Kota Solo |
Dengan mempertimbangkan faktor fisik dan
non fisik akhirnya terpilih suatu desa di tepi sungai Bengawan yang
bernama Desa Sala (1745 Masehi atau 1671 Jawa). Dan sejak saat itu Desa
Sala berubah menjadi Surakarta Hadinigrat dan terus berkembang pesat.
Kota Surakarta pada awalnya adalah kota Mataram. Kota ini bahkan menjadi
pusat pemerintahan Kota Mataram.
Adanya Perjanjian Giyanti 13 Februari
1755 menyebabkan Mataram Islam terpecah karena propaganda kolonialisme
Belanda yang menyebabkan pusat pemerintahan terpecah menjadi dua, yaitu
di Surakarta dan Yogyakarta. Selanjutnya adanya Perjanjian Salatiga pada
tahun 1757 menyebabkan pusat pemerintahan kembali terpecah menjadi
Kasunanan dan Mangkunegaran. Kasunanan Surakarta dipimpin oleh PB III
(Pakubuwono II). Sedangkan Kasultanan Jogjakarta atau Mangkunegaran
dipimpin oleh HB I (Hamengkubuwono I)
Pada tahun 1742, orang-orang Tiong Hoa
memberontak dan melawan kekuasaan Pakubuwono II yang bertahta di
Kartasura, sehingga Keraton Kartasura hancur, dan Pakubuwono II
menyingkir ke Ponorogo, Jawa Timur. Dengan bantuan VOC, pemberontakan
tersebut berhasil ditumpas dan Kartasura dapat direbut kembali. Sebagai
ganti Ibukota Kerajaan yang telah hancur, maka didirikanlah Keraton baru
di Surakarta, 20 km ke arah selatan-timur dari Kartasura pada tahun
1745. Peristiwa ini, kemudian dianggap sebagai titik awal didirikannya
kota Surakarta.
Bersamaan dengan pindahnya Keraton
Surakarta ke Desa Sala, lalu Kota Sala diberi nama Surakarta
Hadiningrat. Jadi, Surakarta Hadiningrat dijadikan sebagai nama Ibukota
Surakarta atau yang lebih dikenal dengan Sala atau Solo. Asal mula kota
ini dinamakan Sala atau Solo dikarenakan desa ini berawa-rawa dan penuh pohon sala, yaitu pohon tom atau nila, namun ada juga yang menyebut pohon sala sejenis pohon pinus, seperti
yang tertulis dalam “Serat Babad Sengkala“ yang disimpan di “Sana
Budaya Jogjakarta“. Selain itu Sala berasal dari bahasa Jawa asli yang
merupakan nama pohon sebangsa pinus yang tumbuh di daerah Sala.
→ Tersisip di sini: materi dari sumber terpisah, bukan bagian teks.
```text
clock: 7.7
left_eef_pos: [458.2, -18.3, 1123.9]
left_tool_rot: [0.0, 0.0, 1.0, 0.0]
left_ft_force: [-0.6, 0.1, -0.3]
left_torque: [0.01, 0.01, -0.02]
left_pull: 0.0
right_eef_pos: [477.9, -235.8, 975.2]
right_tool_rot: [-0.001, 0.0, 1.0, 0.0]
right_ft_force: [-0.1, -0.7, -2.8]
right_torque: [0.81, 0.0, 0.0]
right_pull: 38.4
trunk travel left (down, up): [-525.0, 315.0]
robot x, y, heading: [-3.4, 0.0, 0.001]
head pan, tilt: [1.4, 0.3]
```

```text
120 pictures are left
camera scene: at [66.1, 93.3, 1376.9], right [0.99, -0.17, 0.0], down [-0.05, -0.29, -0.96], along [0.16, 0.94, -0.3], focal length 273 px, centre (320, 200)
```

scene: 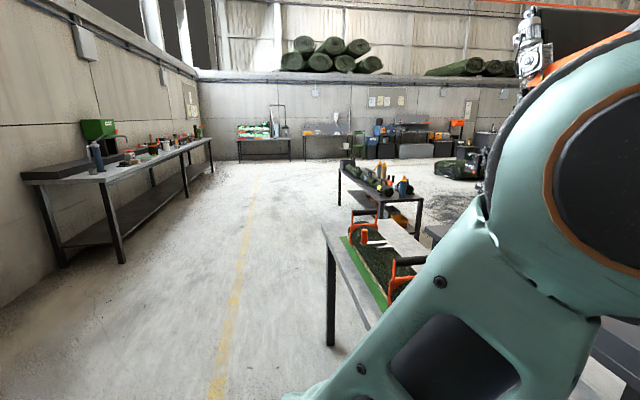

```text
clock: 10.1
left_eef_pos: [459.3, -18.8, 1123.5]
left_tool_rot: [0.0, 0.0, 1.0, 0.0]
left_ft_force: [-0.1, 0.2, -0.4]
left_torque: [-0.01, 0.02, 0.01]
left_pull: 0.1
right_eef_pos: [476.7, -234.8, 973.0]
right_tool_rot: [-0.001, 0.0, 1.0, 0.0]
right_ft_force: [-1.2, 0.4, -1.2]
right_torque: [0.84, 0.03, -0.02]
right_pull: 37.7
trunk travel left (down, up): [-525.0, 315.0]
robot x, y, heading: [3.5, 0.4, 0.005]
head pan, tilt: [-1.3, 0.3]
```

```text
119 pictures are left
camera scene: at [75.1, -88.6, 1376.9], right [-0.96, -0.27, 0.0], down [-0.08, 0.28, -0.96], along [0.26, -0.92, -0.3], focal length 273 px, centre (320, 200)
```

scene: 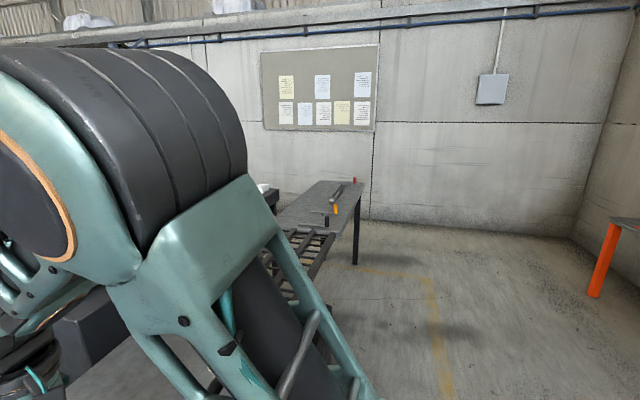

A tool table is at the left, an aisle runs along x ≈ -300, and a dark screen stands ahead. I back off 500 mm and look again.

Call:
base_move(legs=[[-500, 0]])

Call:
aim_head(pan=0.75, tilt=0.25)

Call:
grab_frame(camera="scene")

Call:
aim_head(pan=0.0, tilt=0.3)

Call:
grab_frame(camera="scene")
Saat ini Solo telah menjadi salah satu
kota yang memiliki pemerintahan yang maju dan memiliki semboyan
“Berseri” yang merupakan akronim dari “Bersih, Sehat, Rapi, dan Indah”
sebagai slogan pemeliharaan keindahan kota. Untuk kepentingan pemasaran
pariwisata, saat ini Solo mengambil slogan pariwisata Solo, The Spirit of Java (Jiwanya Jawa) sebagai upaya pencitraan kota Solo sebagai pusat kebudayaan Jawa.
Silahkan lihat Videonya :
Silahkan lihat Videonya :
Tidak ada komentar:
Posting Komentar
Silahkan Coretannya yang ditunggu untuk kebaikan bersama....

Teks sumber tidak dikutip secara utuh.